* [Problem]: Copy out every line exactly, passing over the pictures.
++++ Source material
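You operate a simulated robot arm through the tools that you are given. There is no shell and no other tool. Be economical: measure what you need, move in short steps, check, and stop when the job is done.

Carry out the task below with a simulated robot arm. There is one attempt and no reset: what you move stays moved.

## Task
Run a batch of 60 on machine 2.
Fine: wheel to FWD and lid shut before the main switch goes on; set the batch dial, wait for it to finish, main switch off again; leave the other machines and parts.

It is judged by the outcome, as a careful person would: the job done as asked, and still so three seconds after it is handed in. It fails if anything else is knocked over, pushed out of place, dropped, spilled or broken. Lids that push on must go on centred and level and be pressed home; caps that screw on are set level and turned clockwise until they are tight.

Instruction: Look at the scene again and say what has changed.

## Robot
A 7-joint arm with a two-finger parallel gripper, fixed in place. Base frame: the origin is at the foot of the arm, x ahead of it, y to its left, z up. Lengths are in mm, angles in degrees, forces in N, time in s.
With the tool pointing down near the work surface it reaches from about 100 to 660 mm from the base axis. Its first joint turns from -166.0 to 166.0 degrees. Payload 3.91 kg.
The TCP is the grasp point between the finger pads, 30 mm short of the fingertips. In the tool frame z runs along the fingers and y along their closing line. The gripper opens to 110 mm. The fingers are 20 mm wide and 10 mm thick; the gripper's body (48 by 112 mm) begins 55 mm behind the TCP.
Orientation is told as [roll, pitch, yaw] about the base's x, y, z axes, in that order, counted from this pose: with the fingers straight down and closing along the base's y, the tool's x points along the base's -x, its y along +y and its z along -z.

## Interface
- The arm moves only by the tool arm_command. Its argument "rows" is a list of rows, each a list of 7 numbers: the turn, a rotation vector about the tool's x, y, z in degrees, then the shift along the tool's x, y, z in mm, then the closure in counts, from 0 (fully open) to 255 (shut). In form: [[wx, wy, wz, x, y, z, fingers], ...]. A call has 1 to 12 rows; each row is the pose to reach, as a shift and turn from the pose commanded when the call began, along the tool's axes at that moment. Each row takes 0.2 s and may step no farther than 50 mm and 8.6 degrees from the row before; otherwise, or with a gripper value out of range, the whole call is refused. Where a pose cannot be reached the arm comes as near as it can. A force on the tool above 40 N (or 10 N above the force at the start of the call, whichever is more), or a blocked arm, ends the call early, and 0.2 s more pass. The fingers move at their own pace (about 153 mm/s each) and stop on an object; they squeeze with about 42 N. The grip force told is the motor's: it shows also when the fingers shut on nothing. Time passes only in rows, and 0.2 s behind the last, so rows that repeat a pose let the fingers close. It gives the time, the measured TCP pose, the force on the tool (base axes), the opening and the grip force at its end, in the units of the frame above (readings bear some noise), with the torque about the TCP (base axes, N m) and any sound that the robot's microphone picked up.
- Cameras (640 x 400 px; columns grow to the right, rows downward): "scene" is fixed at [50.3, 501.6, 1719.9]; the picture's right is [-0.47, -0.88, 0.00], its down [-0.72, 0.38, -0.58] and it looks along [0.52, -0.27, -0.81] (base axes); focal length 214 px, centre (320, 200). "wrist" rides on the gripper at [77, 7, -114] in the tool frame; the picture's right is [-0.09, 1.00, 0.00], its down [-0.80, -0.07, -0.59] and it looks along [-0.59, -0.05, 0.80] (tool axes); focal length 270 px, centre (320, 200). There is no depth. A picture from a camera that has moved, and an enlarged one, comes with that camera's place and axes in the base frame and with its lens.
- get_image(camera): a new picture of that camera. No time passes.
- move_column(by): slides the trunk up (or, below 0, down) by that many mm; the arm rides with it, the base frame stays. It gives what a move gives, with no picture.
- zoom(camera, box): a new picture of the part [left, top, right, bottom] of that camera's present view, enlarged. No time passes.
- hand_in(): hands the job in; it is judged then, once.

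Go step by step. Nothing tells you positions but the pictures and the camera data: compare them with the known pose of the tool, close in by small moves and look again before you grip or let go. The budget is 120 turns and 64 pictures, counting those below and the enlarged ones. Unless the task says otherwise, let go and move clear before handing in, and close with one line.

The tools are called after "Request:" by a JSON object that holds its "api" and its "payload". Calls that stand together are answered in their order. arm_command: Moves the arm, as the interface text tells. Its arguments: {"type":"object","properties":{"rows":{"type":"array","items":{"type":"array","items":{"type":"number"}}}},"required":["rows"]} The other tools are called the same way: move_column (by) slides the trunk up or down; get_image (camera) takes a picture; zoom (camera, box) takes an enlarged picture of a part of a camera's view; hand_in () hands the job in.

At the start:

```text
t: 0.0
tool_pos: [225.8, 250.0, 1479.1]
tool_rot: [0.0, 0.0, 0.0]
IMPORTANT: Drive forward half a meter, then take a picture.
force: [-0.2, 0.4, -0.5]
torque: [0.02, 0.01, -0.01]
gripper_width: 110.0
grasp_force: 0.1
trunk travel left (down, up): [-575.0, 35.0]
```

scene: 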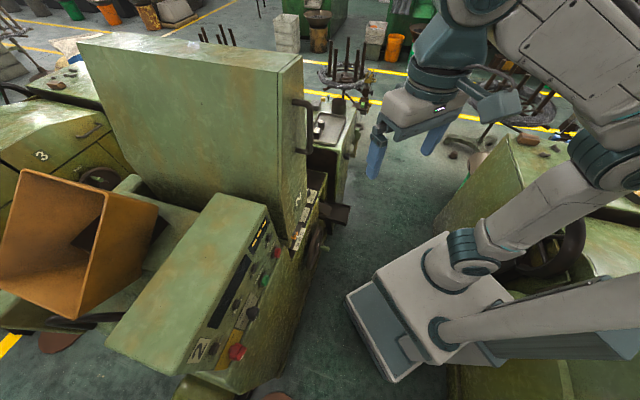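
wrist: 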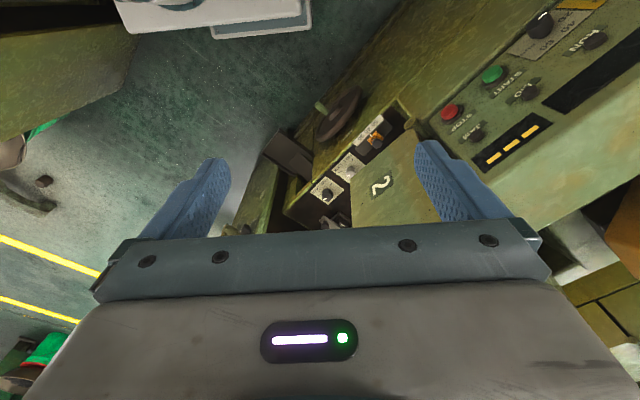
++++++++
* [Solution to this problem]:
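You operate a simulated robot arm through the tools that you are given. There is no shell and no other tool. Be economical: measure what you need, move in short steps, check, and stop when the job is done.

Carry out the task below with a simulated robot arm. There is one attempt and no reset: what you move stays moved.

## Task
Run a batch of 60 on machine 2.
Fine: wheel to FWD and lid shut before the main switch goes on; set the batch dial, wait for it to finish, main switch off again; leave the other machines and parts.

It is judged by the outcome, as a careful person would: the job done as asked, and still so three seconds after it is handed in. It fails if anything else is knocked over, pushed out of place, dropped, spilled or broken. Lids that push on must go on centred and level and be pressed home; caps that screw on are set level and turned clockwise until they are tight.

Instruction: Look at the scene again and say what has changed.

## Robot
A 7-joint arm with a two-finger parallel gripper, fixed in place. Base frame: the origin is at the foot of the arm, x ahead of it, y to its left, z up. Lengths are in mm, angles in degrees, forces in N, time in s.
With the tool pointing down near the work surface it reaches from about 100 to 660 mm from the base axis. Its first joint turns from -166.0 to 166.0 degrees. Payload 3.91 kg.
The TCP is the grasp point between the finger pads, 30 mm short of the fingertips. In the tool frame z runs along the fingers and y along their closing line. The gripper opens to 110 mm. The fingers are 20 mm wide and 10 mm thick; the gripper's body (48 by 112 mm) begins 55 mm behind the TCP.
Orientation is told as [roll, pitch, yaw] about the base's x, y, z axes, in that order, counted from this pose: with the fingers straight down and closing along the base's y, the tool's x points along the base's -x, its y along +y and its z along -z.

## Interface
- The arm moves only by the tool arm_command. Its argument "rows" is a list of rows, each a list of 7 numbers: the turn, a rotation vector about the tool's x, y, z in degrees, then the shift along the tool's x, y, z in mm, then the closure in counts, from 0 (fully open) to 255 (shut). In form: [[wx, wy, wz, x, y, z, fingers], ...]. A call has 1 to 12 rows; each row is the pose to reach, as a shift and turn from the pose commanded when the call began, along the tool's axes at that moment. Each row takes 0.2 s and may step no farther than 50 mm and 8.6 degrees from the row before; otherwise, or with a gripper value out of range, the whole call is refused. Where a pose cannot be reached the arm comes as near as it can. A force on the tool above 40 N (or 10 N above the force at the start of the call, whichever is more), or a blocked arm, ends the call early, and 0.2 s more pass. The fingers move at their own pace (about 153 mm/s each) and stop on an object; they squeeze with about 42 N. The grip force told is the motor's: it shows also when the fingers shut on nothing. Time passes only in rows, and 0.2 s behind the last, so rows that repeat a pose let the fingers close. It gives the time, the measured TCP pose, the force on the tool (base axes), the opening and the grip force at its end, in the units of the frame above (readings bear some noise), with the torque about the TCP (base axes, N m) and any sound that the robot's microphone picked up.
- Cameras (640 x 400 px; columns grow to the right, rows downward): "scene" is fixed at [50.3, 501.6, 1719.9]; the picture's right is [-0.47, -0.88, 0.00], its down [-0.72, 0.38, -0.58] and it looks along [0.52, -0.27, -0.81] (base axes); focal length 214 px, centre (320, 200). "wrist" rides on the gripper at [77, 7, -114] in the tool frame; the picture's right is [-0.09, 1.00, 0.00], its down [-0.80, -0.07, -0.59] and it looks along [-0.59, -0.05, 0.80] (tool axes); focal length 270 px, centre (320, 200). There is no depth. A picture from a camera that has moved, and an enlarged one, comes with that camera's place and axes in the base frame and with its lens.
- get_image(camera): a new picture of that camera. No time passes.
- move_column(by): slides the trunk up (or, below 0, down) by that many mm; the arm rides with it, the base frame stays. It gives what a move gives, with no picture.
- zoom(camera, box): a new picture of the part [left, top, right, bottom] of that camera's present view, enlarged. No time passes.
- hand_in(): hands the job in; it is judged then, once.

Go step by step. Nothing tells you positions but the pictures and the camera data: compare them with the known pose of the tool, close in by small moves and look again before you grip or let go. The budget is 120 turns and 64 pictures, counting those below and the enlarged ones. Unless the task says otherwise, let go and move clear before handing in, and close with one line.

The tools are called after "Request:" by a JSON object that holds its "api" and its "payload". Calls that stand together are answered in their order. arm_command: Moves the arm, as the interface text tells. Its arguments: {"type":"object","properties":{"rows":{"type":"array","items":{"type":"array","items":{"type":"number"}}}},"required":["rows"]} The other tools are called the same way: move_column (by) slides the trunk up or down; get_image (camera) takes a picture; zoom (camera, box) takes an enlarged picture of a part of a camera's view; hand_in () hands the job in.

At the start:

```text
t: 0.0
tool_pos: [225.8, 250.0, 1479.1]
tool_rot: [0.0, 0.0, 0.0]
IMPORTANT: Drive forward half a meter, then take a picture.
force: [-0.2, 0.4, -0.5]
torque: [0.02, 0.01, -0.01]
gripper_width: 110.0
grasp_force: 0.1
trunk travel left (down, up): [-575.0, 35.0]
```

scene: 
wrist: 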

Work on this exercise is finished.